Immorale, impudique, indécent sont les synonymes d’obscène. Ce qui renvoie à la morale, la pudeur et la décence. Si l’obscène consiste à la mise en scène du corps, sa dramatisation, et de situations tabous pour une société, autrement dit transgressives pour l’ordre et le politique alors sans doute je suis obscène, et toute représentation critique de même est obscène. Rien que de très banal que d’affirmer que l’obscénité est une transgression de la morale. Il y a exhibition de l’intime, comme on exhibe ses parties génitales dites justement intimes. C’est ce dévoilement gratuit, cette impudeur provocante qui paraît obscène. Plus encore quand il y a acte sexuel  explicite et frontal. Ce qui peut caractériser l’obscénité  est ce renversement qui fait se basculer l’intime dans le champs public. Surtout quand ce renversement volontaire cristallise toutes les crispations d’une société bien pensante. Ce n’est pas tant la représentation du corps nu qui est obscène mais son usage volontaire et résolu. Quand celui n’est plus un artifice esthétique, un artefact, une parodie, mais qu’il désigne une réalité inavouée, ob-scène justement, dénonçant un hors-champs. Et que ce hors champs en  lui-même est transgressif. Doublement transgressif en ce qui me concerne, homosexuel et sadomasochiste. Il y a rupture d’un ordre établi et dans cette rupture ce focalise l’obscène. L’obscène révèle. Il dénonce également le regard porté. Et c’est justement sur cette notion d’obscène et son corolaire, le regard, que ma dernière performance portait.

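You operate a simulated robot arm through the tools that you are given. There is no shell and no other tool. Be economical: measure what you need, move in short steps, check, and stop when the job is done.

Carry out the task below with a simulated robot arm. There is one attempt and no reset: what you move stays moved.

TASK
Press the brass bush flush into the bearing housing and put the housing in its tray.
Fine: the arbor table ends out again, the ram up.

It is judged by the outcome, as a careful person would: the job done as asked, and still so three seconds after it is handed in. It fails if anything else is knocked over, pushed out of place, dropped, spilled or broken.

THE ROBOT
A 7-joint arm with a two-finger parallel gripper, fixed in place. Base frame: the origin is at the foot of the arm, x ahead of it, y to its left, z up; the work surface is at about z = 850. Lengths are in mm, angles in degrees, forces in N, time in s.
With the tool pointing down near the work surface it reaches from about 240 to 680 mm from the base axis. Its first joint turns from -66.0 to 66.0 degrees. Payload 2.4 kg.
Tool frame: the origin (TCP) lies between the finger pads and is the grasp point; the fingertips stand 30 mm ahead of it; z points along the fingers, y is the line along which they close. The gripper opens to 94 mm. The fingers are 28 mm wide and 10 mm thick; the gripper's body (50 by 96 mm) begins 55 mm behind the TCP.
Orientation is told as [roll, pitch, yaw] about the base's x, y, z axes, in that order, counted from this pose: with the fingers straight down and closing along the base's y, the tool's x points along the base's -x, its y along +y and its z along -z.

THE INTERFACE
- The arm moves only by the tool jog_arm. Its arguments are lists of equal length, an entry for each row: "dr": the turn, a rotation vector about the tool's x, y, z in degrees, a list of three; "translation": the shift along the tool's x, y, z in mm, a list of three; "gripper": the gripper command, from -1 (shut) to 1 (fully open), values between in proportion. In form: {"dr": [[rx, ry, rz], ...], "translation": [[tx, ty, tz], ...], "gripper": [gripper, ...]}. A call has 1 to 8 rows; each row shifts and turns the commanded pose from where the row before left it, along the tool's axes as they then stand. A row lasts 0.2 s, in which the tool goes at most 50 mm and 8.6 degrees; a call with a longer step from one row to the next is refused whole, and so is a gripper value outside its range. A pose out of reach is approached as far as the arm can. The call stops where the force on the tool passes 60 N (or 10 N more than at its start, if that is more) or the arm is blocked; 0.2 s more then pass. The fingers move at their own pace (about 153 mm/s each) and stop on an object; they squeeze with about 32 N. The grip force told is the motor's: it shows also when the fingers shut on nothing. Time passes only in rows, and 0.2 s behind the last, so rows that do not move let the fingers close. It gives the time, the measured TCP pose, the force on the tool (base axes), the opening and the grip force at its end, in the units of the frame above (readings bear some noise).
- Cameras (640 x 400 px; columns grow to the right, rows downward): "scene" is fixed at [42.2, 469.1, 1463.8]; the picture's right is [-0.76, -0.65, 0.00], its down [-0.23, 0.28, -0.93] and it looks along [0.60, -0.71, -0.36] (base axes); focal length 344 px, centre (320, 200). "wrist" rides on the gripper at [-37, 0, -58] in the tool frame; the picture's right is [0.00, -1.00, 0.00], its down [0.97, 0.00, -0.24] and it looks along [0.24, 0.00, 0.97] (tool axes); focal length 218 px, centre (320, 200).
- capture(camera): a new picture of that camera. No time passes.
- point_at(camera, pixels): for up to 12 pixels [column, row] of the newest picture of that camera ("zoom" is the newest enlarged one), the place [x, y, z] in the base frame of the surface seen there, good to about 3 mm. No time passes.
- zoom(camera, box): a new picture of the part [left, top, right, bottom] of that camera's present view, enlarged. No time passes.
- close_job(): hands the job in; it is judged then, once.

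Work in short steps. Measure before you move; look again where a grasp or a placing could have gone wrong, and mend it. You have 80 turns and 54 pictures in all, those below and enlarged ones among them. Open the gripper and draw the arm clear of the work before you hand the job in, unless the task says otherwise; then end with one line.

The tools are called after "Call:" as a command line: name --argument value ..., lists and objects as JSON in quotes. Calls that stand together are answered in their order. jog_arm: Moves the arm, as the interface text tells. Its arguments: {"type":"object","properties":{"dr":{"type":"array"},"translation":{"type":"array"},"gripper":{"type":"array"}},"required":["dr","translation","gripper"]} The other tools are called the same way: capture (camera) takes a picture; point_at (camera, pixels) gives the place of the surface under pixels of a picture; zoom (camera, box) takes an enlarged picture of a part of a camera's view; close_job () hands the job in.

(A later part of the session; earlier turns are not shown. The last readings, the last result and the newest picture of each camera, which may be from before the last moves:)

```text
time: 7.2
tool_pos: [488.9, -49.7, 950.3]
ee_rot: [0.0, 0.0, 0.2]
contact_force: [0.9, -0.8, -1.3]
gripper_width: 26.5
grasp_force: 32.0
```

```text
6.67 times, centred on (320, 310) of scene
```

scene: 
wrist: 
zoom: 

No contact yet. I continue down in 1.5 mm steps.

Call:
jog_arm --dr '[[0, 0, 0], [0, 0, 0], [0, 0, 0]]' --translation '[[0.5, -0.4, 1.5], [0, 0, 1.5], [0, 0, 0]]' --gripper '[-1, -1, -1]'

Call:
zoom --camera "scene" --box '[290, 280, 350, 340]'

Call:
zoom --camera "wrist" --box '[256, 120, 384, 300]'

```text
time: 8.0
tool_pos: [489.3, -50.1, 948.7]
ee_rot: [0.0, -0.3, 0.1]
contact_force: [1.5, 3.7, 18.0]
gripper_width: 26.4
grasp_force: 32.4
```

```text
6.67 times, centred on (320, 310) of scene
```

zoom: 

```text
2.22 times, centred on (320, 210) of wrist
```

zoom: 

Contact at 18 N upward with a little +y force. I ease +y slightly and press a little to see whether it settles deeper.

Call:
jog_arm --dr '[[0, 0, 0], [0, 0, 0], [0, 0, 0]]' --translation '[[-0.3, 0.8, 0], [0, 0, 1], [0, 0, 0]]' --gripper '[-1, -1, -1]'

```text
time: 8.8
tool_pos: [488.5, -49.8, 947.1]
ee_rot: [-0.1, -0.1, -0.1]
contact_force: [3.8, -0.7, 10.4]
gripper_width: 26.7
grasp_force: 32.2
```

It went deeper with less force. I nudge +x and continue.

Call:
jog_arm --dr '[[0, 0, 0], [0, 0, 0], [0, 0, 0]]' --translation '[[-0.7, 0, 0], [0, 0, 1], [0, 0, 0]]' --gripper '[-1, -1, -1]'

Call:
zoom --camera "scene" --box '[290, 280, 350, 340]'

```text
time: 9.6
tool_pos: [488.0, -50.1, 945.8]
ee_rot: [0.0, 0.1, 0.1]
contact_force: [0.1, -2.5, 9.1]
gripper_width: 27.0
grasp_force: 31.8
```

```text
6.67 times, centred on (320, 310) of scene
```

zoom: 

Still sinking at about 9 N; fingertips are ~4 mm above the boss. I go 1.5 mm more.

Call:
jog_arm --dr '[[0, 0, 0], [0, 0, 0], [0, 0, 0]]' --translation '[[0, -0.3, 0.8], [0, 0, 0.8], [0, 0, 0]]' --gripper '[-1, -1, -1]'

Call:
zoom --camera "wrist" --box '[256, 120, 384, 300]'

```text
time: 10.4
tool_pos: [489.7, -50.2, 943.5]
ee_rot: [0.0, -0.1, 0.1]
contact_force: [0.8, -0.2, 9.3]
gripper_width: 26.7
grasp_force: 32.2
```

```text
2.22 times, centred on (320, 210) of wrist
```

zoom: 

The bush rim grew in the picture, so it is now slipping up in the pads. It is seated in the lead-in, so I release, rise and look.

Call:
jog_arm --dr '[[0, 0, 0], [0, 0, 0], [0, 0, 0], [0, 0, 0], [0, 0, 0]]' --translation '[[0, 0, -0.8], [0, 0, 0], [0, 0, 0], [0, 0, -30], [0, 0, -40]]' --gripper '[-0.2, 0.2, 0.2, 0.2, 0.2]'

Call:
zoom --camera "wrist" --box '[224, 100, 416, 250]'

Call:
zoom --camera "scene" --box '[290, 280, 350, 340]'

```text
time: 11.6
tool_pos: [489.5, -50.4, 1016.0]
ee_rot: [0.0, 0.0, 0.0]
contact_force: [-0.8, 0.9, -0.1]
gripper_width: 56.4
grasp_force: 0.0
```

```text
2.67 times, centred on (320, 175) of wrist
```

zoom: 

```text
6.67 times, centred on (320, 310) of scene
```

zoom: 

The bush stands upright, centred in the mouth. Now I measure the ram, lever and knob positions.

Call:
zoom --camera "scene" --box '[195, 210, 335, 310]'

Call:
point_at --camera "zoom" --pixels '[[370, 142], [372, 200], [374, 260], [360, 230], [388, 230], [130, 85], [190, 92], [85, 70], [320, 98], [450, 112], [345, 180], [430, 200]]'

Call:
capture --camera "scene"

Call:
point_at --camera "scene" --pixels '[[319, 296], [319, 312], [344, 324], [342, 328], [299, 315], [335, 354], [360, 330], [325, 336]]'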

L’obscène et sa représentation: une question de regard

SADE6412 est donc une interrogation sur l’obscénité et sa représentation. Qu’est qui est le plus obscène entre le regard porté sur l’objet et l’objet lui-même? Le butoh, danse de la métamorphose, porte en lui une forte charge émotive, érotique, sexuelle, animale (une « animalité humaine » pour reprendre Georges Bataille). En cela est il obscène ? En résulte une alternative : s’en saisir, l’embrasser, s’en pénétrer ou s’en détourner, occulter, refuser de la voir. Jouer de la réalité et de sa métaphore. Il ne s’agit pas de transgresser mais d’alterner de l’un à l’autre. Mettre à nu et côte à côte l’objet et sa métamorphose, dépouillés ici de tout stéréotype ou de fantasme propre au fétichisme et au sadomasochisme, objet de cette interrogation. Entre sa représentation nue, crue, attendue et de sa réinterprétation, c’est aussi proposer une alternative au spectateur. Ne rien lui imposer pour qu’il puisse de lui-même faire son choix. Entre l’objet scandaleux, dit obscène, et sa métamorphose. C’est pourquoi le danseur est isolé, à l’opposé de l’écran où se déroule l’objet du délit. Objet auquel le danseur à également participé. En choisissant l’une ou l’autre des propositions le spectateur devient soit pornographe soit chorégraphe.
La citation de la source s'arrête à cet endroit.